* start Passage *

⌬ Lecture №5 | Pleasure & Instinct v. Enjoyment & Drive; The Shift to the Structural & Economic Model

In this lecture, I talk about Pleasure & Instinct v. Enjoyment & Drive, the shift from the topographical model of the unconscious, pre-conscious, conscious to the structural model of id, ego, and superego. I also do a short bit on the economic model of the mind.
In this lecture, I talk about Pleasure & Instinct v. Enjoyment & Drive, the shift from the topographical model of the unconscious, pre-conscious, conscious to the structural model of id, ego, and superego. I also do a short bit on the economic model of the mind.

Review
1. The unconscious is a part of you with a mind of its own.
2. Traumatic stuff can’t be erased, but it can be defensively put into the unconscious, this is called **repression**.
3. When **repression** happened the traumatic thing is still present, but as sort of a ghost haunting us.
4. One of the things that can be traumatic is desire.
5. Our ghost traumas often lead us to do things that don’t make sense.
6. **Drive objects**, which I spoke about in lecture number 3, are one thing that does not make sense.
7. **Transference**, which I spoke about in lecture number 4, is another thing that does not make sense.

Today

In today’s lecture, I am going to be talking about two things.

1. The difference between the terms pleasure and enjoyment (or satisfaction), and how these terms relate to instincts and drives. As I do this I’ll build more on top of what I said about the drive(s) in a prior podcast lecture.
2. Secondly, I’ll describe a shift in Freud’s thinking from the topographical model of the mind which is made up of the conscious, pre-conscious, unconscious, to the structural model of the mind which is made up of the id, the ego, and the superego.

* end Passage *

Directives.
1. Reproduce, exactly and in full, only the lines below from the one containing "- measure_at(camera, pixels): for" through the one containing "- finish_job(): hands".
2. Keep the passage going from its last sentence.

* start Dataset extract *

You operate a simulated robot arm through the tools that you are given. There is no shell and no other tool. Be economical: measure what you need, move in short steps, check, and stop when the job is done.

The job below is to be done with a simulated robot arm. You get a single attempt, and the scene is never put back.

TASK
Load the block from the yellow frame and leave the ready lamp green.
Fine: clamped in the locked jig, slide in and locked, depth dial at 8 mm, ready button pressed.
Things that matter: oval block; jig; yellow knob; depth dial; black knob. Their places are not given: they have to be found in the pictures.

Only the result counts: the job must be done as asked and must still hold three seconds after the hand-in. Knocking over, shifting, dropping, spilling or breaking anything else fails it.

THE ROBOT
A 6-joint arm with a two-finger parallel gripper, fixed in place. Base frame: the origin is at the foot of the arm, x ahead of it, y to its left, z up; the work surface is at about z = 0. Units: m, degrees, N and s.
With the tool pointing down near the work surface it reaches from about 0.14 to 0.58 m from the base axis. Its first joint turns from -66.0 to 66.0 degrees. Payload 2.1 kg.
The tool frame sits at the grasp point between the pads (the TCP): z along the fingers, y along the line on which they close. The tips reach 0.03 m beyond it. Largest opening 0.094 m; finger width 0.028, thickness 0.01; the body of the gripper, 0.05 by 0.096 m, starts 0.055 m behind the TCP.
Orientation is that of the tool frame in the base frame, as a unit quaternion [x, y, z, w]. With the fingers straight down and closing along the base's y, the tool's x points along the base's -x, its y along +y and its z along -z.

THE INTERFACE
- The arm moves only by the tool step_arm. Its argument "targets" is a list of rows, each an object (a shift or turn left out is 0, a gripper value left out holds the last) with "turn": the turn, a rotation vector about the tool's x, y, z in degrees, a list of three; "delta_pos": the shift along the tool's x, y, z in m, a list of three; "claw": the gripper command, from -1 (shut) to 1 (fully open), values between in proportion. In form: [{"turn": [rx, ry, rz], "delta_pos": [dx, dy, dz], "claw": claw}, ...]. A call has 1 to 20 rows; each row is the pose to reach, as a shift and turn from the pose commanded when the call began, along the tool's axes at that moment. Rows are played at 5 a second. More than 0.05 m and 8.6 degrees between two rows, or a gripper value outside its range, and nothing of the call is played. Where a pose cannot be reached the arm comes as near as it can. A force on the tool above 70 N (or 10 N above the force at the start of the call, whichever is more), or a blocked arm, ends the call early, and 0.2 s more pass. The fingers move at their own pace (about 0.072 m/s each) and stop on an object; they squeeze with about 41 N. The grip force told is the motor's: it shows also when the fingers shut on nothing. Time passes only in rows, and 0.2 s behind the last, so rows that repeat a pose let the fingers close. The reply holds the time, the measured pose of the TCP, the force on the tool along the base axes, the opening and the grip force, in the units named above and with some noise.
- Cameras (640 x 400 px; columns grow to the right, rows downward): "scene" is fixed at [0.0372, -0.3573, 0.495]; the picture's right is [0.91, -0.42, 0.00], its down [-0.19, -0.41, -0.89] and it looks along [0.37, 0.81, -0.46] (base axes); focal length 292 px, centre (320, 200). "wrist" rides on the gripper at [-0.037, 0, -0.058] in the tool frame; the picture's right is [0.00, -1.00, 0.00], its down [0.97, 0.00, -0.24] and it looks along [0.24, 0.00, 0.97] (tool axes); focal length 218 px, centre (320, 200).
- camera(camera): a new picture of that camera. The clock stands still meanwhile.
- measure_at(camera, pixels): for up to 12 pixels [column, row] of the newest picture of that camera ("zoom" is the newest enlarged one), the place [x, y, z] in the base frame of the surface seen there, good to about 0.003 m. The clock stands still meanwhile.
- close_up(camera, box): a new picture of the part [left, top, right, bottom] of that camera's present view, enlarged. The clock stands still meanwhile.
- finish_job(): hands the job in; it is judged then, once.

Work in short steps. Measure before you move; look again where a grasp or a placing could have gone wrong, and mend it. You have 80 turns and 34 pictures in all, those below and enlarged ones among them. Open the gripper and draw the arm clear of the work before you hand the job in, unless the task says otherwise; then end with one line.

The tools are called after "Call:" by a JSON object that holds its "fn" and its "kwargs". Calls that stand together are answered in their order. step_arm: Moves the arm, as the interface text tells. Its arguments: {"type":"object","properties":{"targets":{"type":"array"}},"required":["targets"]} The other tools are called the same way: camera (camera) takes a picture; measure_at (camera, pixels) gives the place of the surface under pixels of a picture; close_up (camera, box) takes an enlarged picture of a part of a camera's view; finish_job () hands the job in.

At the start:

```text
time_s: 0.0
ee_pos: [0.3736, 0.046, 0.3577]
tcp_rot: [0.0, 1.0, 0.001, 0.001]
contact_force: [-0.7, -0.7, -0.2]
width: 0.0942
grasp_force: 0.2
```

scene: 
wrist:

* end Dataset extract *

Per-task outputs.
1.
- measure_at(camera, pixels): for up to 12 pixels [column, row] of the newest picture of that camera ("zoom" is the newest enlarged one), the place [x, y, z] in the base frame of the surface seen there, good to about 0.003 m. The clock stands still meanwhile.
- close_up(camera, box): a new picture of the part [left, top, right, bottom] of that camera's present view, enlarged. The clock stands still meanwhile.
- finish_job(): hands the job in; it is judged then, once.

2.
Let’s get started.

Pleasure / Instincts v. Enjoyment / Drive
To start with I want to try to make something clear, but to do this I’ll need to tell you some psychoanalytic history involving a mistake in translation from German to English.

- When Freud wrote he used both **instinct** (Instinct) and **drive** (Trieb).
- Instincts are things our body does naturally, without being taught.
- Instincts help our body stay alive.
- When we do what instinct tells us to we get pleasure.
- EX: Nap, stretch, laugh,
- Both human beings and animals have instincts.
- Instincts are about getting our needs met. 

Now here is the odd thing… If you can try to imagine a lie where you have only what you need, but nothing more than that.

That does not sound like a great life, eh? This is where drives come in.

- Drives are kind of like instincts gone off the rails.
- A drive demands that we get **more** than we need, it demands that we get something the brings enjoyment.
- Drives are excessive, they are aimed at things (or experiences) in excess of what we need, they are the surplus, the extra stuff we don’t need but we like having.
- And, because they are excessive, the things that our drives are going after are the things that are “off-limits.”

The original translator decided to make instinct and drive into the word instinct. Why this choice was made, I have no idea… but it was. And as a result, the English-speaking world has consistently been moving away from Freud’s ideas of the drive.

This brings me to the next stuff we will be covering in the class.

Topographical v. Structural

In this section of the podcast lecture, I want to talk about the two main models of the mind that Freud articulated.

Early work (Freud’s demo tape)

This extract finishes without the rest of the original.